* _PROBLEM TO SOLVE_:
Keep the document text going from its last sentence.

* _DOCUMENT TEXT_:

Friday, June 24, 2011

THE SAME RIVER TWICE

You can't go down to the same river twice. At least when it comes to movies. 

This past week, I tried to re-watch two old favorites, "Boogie Nights," about the porn industry, and "The Piano Teacher," with Isabelle Huppert, a great French actress, about a sadistic piano teacher who cripples a student's hand on purpose.

In the beginning of "Boogie Nights," one of the main characters, played by Burt Reynolds, follows a bus boy into the kitchen to see if he wants to be in porn movies. Yeah, right. He says something like, "I just think there's something in those jeans that's rarin' to get out."

What BS. Obvious, stupid , unrealistic. The movie lost me there.

In "The Piano Teacher," the main character, played by Huppert, comes home and has a fight with her domineering mother. My God, what a sick little family.

I found both movies disgusting. So I turned them off. Have I changed? I don't know. But my tastes seem to have. Maybe it's hard to watch some movies twice.

What does all this mean? Maybe we bring different things to the work of art at different times in our lives. Maybe we become not a different person but a different audience. Maybe we should expect to be different and our experiences to be different.

What is that old saying? You can't go down to the same river twice.


-- Roger

© Copyright 2011, Roger R. Angle

http://movies.netflix.com/WiMovie/Boogie_Nights/1180077?trkid=2361637

http://movies.netflix.com/Movie/The_Piano_Teacher/60022939?trkid=496624

Wednesday, June 22, 2011

COMPETITIVE GRUNTING

Have you heard the grunting that women do at Wimbledon, on those internationally renowned tennis courts?

My God. I heard, on NPR of course, various women screaming and grunting and wailing as they hit the ball. They sound like they're killing pigs with baseball bats.

* _RAW DATA_:
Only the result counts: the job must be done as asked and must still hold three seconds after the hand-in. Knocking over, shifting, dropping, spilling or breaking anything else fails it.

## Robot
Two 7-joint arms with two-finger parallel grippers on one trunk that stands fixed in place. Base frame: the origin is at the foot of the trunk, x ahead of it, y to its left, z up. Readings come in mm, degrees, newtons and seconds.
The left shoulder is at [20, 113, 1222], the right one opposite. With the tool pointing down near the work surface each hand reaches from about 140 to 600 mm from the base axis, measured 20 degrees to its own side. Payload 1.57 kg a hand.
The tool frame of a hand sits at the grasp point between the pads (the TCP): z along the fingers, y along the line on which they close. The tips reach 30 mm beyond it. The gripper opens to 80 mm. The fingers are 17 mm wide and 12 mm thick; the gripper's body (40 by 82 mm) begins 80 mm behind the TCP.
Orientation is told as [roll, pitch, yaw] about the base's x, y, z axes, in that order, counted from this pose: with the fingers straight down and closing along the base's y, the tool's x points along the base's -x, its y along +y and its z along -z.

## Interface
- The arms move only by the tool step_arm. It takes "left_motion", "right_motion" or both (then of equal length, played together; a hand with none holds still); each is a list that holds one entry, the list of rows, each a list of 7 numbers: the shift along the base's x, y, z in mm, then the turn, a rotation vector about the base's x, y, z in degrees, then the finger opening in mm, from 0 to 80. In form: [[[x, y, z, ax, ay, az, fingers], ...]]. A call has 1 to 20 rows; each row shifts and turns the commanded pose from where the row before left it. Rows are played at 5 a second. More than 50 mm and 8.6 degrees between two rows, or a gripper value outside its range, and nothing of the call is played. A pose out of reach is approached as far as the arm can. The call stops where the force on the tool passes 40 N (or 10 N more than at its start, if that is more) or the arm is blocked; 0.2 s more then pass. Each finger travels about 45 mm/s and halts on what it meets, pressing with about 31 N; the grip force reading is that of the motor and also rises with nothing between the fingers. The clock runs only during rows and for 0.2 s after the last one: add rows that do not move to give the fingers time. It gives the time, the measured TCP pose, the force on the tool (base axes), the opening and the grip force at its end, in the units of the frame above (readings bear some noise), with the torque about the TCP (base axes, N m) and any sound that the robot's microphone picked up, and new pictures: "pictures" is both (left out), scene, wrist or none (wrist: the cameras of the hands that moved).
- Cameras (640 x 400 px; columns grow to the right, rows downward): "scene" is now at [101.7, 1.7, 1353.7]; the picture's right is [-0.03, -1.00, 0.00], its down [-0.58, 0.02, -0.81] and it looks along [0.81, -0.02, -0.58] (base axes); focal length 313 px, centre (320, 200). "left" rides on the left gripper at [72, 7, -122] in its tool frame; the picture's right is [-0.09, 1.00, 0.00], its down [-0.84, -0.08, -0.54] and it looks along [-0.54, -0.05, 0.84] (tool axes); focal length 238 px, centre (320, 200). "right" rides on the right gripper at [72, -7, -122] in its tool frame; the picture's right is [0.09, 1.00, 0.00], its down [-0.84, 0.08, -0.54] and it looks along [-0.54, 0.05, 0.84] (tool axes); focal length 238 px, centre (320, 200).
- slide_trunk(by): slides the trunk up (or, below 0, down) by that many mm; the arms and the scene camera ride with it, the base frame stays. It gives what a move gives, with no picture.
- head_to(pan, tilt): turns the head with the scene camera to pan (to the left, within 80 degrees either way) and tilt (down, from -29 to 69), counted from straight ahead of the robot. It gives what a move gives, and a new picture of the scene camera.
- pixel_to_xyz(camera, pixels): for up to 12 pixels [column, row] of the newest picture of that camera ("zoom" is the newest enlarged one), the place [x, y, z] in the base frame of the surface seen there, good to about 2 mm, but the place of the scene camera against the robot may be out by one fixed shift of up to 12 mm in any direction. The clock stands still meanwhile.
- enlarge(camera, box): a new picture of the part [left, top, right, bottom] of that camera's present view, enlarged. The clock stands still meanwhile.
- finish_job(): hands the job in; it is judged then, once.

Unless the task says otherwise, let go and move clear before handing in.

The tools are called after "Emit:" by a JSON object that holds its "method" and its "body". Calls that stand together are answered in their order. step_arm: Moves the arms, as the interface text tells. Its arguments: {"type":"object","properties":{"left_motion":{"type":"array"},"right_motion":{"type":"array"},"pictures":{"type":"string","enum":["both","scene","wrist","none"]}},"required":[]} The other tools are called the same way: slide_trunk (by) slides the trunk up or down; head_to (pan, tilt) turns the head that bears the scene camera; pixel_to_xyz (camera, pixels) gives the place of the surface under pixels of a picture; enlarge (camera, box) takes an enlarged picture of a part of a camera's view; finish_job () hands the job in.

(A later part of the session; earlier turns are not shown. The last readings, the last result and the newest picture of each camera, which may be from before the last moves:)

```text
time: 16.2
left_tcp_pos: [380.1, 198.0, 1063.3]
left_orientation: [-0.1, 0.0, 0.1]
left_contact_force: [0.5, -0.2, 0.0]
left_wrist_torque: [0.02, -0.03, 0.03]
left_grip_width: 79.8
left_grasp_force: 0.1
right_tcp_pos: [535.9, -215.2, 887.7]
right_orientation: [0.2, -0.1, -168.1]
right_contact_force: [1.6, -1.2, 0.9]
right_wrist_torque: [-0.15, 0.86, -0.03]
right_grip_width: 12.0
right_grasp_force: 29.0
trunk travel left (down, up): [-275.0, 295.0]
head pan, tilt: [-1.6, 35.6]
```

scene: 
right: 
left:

* _TASK RESULT_:
If I were in charge, I'd disqualify them at first grunt.

That isn't tennis, it's competitive grunting.

When I first started playing tennis, in about 1955 or '56, one thing I loved about the sport was the quiet. It was extremely civilized. You labored in extreme competition, giving it your all, without any noise whatsoever. No drama. No hysteria. No yelling. No obnoxious sounds.

You spoke quietly. Let. Out. Fifteen-love. Deuce. Add-in. 

It was wonderful. No yelling. Now it has become barbaric.

Maria Sharapova wails the loudest, apparently. So unladylike.

Monica Seles started it all, as I recall. So it has been going on for some years.

I say, stop it, for God's sake.

These women are ruining the sport. And men. Some men do it, too. How crude. If they want to grunt, they should ride bulls, or fight in the UFC, or take up boxing. The women should play squash, or racquetball, or take up mud wrestling.

Anything but tennis.

Bring back the quiet. Please.

-- Roger

© Copyright 2011, Roger R. Angle

Grunts:
http://www.youtube.com/watch?v=3nSehJDh8F4
http://www.youtube.com/watch?v=EbYxcbpeXZE&feature=related

TIPPING: GOOD OR BAD?

I just heard a report on NPR about tipping. I am always listening to NPR, when I'm not writing or working or sleeping.

I think tipping is great.

When I worked at Knight's Parking Garage, in downtown Wichita, I was in high school, a teenager. There was one guy who came in every day and tipped a dime to whomever brought his car.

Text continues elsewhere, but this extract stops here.